One does not need to share Wagner’s view of Mendelssohn, who came from a Christianized and highly assimilated family, to see that his argument is substantially correct. . . . A really great creative artist is one who, in freely expressing his own needs, aspirations, and conflicts, articulates those of an entire society. This is made possible by the fact that, through his earliest relationships, mother tongue, upbringing, and all his first experience of life, the cultural heritage on which he has entered at birth is woven into the whole fabric of his personality. He has a thousand roots in it of which he is unaware, nourishing him below the level of consciousness, so that when he speaks for himself he quite unconsciously speaks for others. Now in Wagner’s time it was impossible for a Jewish artist to be in this position. The ghettos of Western Europe had only begun to be opened in the wake of the French Revolution, and their abolition was going on throughout the nineteenth century. The Jewish composers of Wagner’s day were among the very first emancipated Jews, pastless in the society in which they were living and working. They spoke its language with, literally, a foreign accent.[17]

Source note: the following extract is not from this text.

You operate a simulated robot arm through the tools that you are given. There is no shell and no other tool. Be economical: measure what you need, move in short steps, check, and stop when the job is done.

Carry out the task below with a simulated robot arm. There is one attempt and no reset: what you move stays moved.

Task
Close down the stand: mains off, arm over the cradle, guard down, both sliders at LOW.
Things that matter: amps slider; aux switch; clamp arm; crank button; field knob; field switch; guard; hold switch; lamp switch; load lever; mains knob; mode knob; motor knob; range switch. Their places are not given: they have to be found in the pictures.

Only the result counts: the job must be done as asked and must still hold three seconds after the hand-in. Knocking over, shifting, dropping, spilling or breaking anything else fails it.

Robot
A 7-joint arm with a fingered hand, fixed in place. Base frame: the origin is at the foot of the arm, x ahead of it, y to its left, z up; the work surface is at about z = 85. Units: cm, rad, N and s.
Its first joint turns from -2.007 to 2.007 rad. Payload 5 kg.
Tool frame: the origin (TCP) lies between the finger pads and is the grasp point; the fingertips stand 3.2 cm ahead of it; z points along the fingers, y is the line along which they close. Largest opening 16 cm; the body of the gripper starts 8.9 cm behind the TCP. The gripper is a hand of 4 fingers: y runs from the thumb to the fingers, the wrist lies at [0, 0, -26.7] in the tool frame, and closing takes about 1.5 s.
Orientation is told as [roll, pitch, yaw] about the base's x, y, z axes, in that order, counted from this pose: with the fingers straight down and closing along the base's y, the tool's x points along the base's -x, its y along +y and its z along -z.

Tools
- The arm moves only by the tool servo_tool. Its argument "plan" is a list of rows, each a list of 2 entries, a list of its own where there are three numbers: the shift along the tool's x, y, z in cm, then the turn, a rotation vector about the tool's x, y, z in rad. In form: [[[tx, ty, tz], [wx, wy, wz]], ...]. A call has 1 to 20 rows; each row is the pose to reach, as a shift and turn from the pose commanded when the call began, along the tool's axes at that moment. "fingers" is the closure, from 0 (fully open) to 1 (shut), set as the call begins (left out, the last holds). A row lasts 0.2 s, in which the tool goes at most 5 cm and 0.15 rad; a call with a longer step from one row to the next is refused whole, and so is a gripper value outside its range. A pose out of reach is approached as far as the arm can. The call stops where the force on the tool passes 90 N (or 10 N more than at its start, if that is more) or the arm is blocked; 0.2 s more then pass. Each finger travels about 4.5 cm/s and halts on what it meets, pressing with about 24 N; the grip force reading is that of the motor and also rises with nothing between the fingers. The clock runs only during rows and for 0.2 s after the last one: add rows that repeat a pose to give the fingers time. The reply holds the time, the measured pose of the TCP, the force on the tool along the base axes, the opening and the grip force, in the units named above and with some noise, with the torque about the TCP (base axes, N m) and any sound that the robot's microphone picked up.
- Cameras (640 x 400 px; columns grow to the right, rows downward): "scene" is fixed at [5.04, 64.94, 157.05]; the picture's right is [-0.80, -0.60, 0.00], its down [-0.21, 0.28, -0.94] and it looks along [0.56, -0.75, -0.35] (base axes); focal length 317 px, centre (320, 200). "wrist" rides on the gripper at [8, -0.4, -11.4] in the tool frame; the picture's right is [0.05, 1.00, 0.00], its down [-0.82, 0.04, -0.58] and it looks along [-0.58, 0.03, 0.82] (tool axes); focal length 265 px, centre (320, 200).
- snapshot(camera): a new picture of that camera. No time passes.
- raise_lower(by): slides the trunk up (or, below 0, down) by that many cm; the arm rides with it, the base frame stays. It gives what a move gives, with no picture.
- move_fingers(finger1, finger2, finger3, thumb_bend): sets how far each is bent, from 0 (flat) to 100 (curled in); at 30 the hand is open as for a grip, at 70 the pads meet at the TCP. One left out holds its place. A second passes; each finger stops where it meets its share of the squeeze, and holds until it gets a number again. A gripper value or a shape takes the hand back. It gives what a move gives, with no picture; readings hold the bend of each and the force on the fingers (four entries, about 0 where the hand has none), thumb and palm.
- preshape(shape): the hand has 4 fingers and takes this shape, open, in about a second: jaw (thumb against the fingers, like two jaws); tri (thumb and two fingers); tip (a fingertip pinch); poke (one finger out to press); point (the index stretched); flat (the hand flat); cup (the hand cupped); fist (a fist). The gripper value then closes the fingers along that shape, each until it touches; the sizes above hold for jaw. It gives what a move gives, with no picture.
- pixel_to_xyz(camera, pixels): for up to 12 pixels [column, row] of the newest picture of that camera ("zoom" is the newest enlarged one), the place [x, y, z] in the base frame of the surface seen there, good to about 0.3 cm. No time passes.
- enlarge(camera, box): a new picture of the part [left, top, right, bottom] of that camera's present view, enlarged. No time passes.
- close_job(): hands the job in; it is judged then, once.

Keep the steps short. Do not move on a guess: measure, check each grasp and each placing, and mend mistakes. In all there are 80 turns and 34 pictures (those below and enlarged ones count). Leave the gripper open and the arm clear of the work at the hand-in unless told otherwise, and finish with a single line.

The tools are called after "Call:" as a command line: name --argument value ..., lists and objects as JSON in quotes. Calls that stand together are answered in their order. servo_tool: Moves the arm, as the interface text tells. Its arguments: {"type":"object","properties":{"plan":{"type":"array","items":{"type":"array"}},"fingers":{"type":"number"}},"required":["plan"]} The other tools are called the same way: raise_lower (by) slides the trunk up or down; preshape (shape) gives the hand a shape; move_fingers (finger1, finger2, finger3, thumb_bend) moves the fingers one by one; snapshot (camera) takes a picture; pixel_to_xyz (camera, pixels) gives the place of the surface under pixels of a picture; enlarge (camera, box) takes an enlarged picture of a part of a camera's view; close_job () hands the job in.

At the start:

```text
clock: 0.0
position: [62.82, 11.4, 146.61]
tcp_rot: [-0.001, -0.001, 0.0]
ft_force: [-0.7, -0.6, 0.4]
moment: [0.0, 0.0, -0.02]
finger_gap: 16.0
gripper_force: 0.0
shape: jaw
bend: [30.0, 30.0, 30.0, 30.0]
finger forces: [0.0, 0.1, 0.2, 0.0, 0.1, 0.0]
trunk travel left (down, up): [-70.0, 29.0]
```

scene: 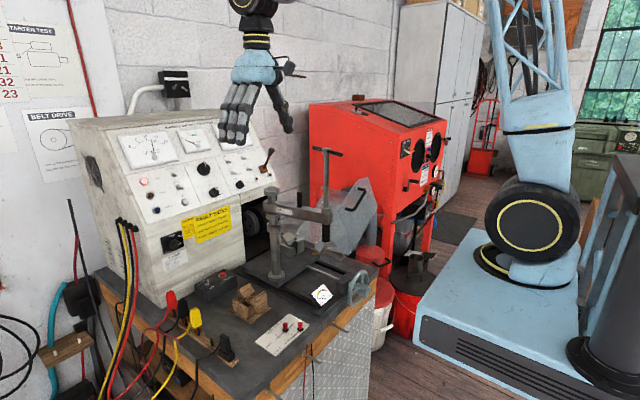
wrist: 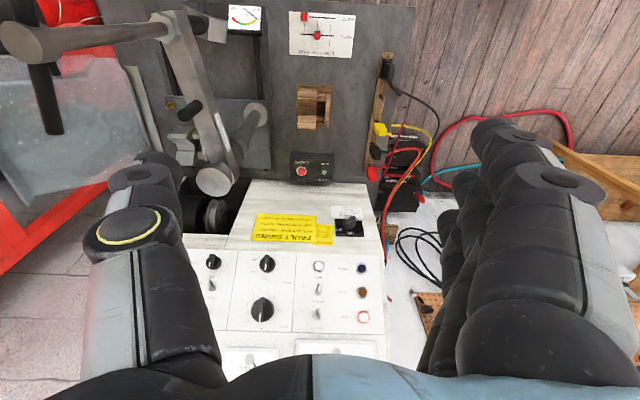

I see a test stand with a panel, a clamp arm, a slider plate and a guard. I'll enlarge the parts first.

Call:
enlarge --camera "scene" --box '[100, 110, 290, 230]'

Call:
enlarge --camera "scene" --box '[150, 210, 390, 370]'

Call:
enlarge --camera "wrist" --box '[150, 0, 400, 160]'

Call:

According to Magee, Wagner failed to notice that he was describing a transitional phenomenon — that the creations of Jewish composers would inevitably become “deeper” and more culturally authentic as the descendants of emancipated Jews assimilated into their host societies. Magee cites the emergence of Mahler and Schoenberg in the late nineteenth century to illustrate his point.

Drawing on the thesis of Heinrich Laube’s book Struensee, Wagner argued in Judaism in Music that Jews had also degraded German art by introducing their commercializing spirit into it. In February of 1848, at the funeral of Wagner’s mother, Laube had commiserated with his friend Wagner, equating the sadness of the hour with their mutual despair at the state of German art and culture, noting that “On the way to the station, we discussed the unbearable burden that seemed to us to lie like a dead weight on every noble effort made to resist the tendency of the time to sink into utter worthlessness.” As the preface to Struensee makes clear, this “worthlessness” consisted in the flowering of Jewish commercial values. Wagner’s only remedy was to “plunge dully and coldly into the only thing that could cheer me and warm me, the working out of my Lohengrin and my studies of German antiquity.”[18] Regarding the Jewish tendency to convert art into a branch of commerce, Wagner writes:

[All] is turned to money by the Jew. Who thinks of noticing that the guileless looking scrap of paper is slimy with the blood of countless generations? What the heroes of the arts . . . have invented . . . from two millennia of misery, today the Jew converts into an art-bazaar. . . . We have no need first to substantiate the Jewification [Verjudung] of modern art. It springs to the eye and thrusts upon the senses. . . . But if emancipation from the yoke of Judaism appears to us the greatest of necessities, we must hold it crucial above all to assemble our forces for this war of liberation. But we shall never gain these forces by merely defining the phenomenon [of Judaism] in an abstract way. This will be done only by accurately knowing the nature of that involuntary feeling of ours which utters itself as an instinctive repugnance against the Jew’s prime essence. . . . Then we can rout the demon from the field . . . where he has sheltered under a twilit darkness . . . which we good-natured humanists ourselves have conferred on him.[19]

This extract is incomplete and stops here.